Hi Joe,
On 20/2/24 22:11, Joe Komlodi wrote:
> Changelog:
> This series adds some resets for SMBus and for the I2C core. Along with
> it, we make SMBus slave error printing a little more helpful.
>
> These reset issues were very infrequent, they would maybe occur in 1 out
> of hundreds of resets in our testing, but the way they happen is pretty
> straightforward.
>
> Basically as long as a reset happens in the middle of a transaction, the
> state of the old transaction would still partially be there after the
> reset. Once a new transaction comes in, the partial stale state can
> cause the new transaction to incorrectly fail.
Sorry for jumping late, at v4. I'm a bit confused by this series.

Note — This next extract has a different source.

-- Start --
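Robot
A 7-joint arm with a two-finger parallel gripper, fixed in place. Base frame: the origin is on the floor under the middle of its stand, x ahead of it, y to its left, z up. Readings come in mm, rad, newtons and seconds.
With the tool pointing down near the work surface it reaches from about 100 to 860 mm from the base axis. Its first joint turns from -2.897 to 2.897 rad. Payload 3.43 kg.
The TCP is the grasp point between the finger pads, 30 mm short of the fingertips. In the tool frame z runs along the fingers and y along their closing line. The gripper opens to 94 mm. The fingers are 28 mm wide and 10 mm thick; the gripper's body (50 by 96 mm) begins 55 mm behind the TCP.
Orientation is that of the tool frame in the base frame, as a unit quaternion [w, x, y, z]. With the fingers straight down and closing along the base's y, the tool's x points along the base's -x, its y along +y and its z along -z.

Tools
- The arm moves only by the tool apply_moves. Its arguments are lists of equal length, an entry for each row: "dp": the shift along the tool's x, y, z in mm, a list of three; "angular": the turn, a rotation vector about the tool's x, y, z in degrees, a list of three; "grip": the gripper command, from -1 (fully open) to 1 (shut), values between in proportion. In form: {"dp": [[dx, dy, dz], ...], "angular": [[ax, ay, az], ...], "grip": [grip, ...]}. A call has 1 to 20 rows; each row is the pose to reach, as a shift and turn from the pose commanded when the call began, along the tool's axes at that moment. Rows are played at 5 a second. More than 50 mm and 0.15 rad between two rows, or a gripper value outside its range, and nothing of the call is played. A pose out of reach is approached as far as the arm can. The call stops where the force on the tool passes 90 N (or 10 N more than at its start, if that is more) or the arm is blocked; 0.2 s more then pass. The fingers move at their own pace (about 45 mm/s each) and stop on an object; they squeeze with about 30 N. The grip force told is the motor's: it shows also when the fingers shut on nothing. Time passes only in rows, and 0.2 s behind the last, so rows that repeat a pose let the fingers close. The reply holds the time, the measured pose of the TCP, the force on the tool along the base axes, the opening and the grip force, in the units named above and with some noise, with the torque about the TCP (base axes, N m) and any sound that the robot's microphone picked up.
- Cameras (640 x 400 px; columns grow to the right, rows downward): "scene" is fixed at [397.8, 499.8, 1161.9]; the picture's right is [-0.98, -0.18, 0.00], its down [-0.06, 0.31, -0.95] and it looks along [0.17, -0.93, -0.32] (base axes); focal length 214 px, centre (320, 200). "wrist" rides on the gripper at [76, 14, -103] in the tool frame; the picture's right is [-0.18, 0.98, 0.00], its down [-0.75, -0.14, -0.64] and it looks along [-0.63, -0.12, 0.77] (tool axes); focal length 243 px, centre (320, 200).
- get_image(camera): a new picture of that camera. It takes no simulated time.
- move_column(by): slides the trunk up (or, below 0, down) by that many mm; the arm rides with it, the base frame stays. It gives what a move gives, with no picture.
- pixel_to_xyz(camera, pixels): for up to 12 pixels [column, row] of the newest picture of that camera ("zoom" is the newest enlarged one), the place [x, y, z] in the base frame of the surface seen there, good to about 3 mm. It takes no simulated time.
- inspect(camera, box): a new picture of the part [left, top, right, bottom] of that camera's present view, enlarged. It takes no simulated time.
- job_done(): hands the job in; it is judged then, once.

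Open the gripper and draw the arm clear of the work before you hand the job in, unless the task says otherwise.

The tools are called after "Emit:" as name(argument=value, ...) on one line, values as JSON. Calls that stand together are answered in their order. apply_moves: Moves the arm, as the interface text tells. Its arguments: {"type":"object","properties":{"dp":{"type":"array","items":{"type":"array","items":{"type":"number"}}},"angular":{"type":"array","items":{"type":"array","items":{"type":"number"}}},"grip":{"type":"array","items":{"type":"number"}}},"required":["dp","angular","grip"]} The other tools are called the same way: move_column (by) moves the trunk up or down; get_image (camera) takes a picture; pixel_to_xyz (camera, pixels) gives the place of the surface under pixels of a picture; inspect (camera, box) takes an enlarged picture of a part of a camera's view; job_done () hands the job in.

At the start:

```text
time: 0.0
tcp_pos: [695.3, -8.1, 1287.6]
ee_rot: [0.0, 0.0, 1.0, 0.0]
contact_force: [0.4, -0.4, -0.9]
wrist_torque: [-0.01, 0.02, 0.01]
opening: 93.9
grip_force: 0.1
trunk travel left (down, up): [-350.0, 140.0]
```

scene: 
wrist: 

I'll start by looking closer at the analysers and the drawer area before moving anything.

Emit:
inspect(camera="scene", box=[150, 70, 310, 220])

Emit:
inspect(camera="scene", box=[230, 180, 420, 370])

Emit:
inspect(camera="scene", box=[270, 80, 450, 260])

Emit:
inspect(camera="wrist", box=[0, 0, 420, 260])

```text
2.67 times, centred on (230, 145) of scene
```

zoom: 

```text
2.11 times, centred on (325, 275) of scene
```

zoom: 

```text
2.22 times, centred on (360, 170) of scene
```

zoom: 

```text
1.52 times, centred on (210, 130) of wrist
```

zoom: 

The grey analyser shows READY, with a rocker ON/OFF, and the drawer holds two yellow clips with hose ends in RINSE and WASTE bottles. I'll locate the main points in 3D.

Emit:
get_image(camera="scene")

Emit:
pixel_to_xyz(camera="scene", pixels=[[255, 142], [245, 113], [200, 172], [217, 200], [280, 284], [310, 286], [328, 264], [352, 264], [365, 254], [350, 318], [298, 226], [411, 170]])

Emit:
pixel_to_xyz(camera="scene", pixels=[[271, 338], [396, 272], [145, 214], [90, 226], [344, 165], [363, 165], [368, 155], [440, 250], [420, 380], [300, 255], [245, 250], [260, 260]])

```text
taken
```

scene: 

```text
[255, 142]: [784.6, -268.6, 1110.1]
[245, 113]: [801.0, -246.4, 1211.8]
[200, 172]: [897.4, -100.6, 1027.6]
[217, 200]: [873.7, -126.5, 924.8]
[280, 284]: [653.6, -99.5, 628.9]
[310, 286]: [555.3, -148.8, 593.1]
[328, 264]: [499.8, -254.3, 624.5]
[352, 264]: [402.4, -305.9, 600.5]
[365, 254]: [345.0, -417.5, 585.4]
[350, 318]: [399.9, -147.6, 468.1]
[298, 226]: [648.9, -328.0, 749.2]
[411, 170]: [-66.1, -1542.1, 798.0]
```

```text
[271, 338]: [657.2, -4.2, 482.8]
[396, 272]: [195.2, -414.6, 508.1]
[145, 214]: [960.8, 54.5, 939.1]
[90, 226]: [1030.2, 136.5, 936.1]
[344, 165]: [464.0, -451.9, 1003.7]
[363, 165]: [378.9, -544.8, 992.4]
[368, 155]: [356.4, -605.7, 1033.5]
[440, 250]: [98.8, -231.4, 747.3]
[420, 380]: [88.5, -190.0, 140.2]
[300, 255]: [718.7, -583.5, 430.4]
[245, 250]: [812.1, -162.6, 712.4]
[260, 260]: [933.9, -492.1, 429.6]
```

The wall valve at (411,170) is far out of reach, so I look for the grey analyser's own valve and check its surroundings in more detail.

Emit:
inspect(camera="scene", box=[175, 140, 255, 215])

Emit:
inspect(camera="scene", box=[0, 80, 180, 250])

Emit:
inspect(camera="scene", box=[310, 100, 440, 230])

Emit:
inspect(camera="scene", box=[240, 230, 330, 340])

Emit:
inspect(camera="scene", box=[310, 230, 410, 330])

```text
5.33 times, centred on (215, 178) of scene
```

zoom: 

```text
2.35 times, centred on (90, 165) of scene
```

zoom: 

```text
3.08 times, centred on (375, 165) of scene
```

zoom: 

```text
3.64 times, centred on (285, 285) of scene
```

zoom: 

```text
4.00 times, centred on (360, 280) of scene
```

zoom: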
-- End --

- AFAICT there is no in-band or RESET line with I2C, but
the AN10216 document mentions:
I2C Bus recovery
• Typical case is when masters fails when doing a read
operation in a slave
• SDA line is then non usable anymore because of the
“Slave-Transmitter” mode.
• Methods to recover the SDA line are:
– Reset the slave device (assuming the device has a
Reset pin)
– Use a bus recovery sequence to leave the “Slave-
Transmitter” mode
• Bus recovery sequence is done as following:
1 - Send 9 clock pulses on SCL line
2 - Ask the master to keep SDA High until the “Slave-
Transmitter” releases the SDA line to perform the
ACK operation
3 - Keeping SDA High during the ACK means that the
“Master-Receiver” does not acknowledge the previous
byte receive
4 - The “Slave-Transmitter” then goes in an idle state
5 - The master then sends a STOP command initializing
completely the bus
- For SMBus Specification Version 2.0:
3.1.4.2 Power-on reset
SMBus devices detect a power-on event in one of three ways:
• By detecting that power is being applied to the device,
• By an external reset signal that is being asserted or
• For self-powered or always powered devices, by detecting
that the SMBus is active (clock and data lines have gone
high after being low for more than 2 1/2 seconds).
Questions:
- Is the first patch "hw/i2c: core: Add reset" really for
I2C? Otherwise we could expand smbus form i2cbus, and have
this reset only for smbus.
- Should we model the "I2C bus recovery sequence" before
triggering reset?
- Shouldn't we model the smbus 2.5s timeout before triggering
the reset?
Thanks,
Phil.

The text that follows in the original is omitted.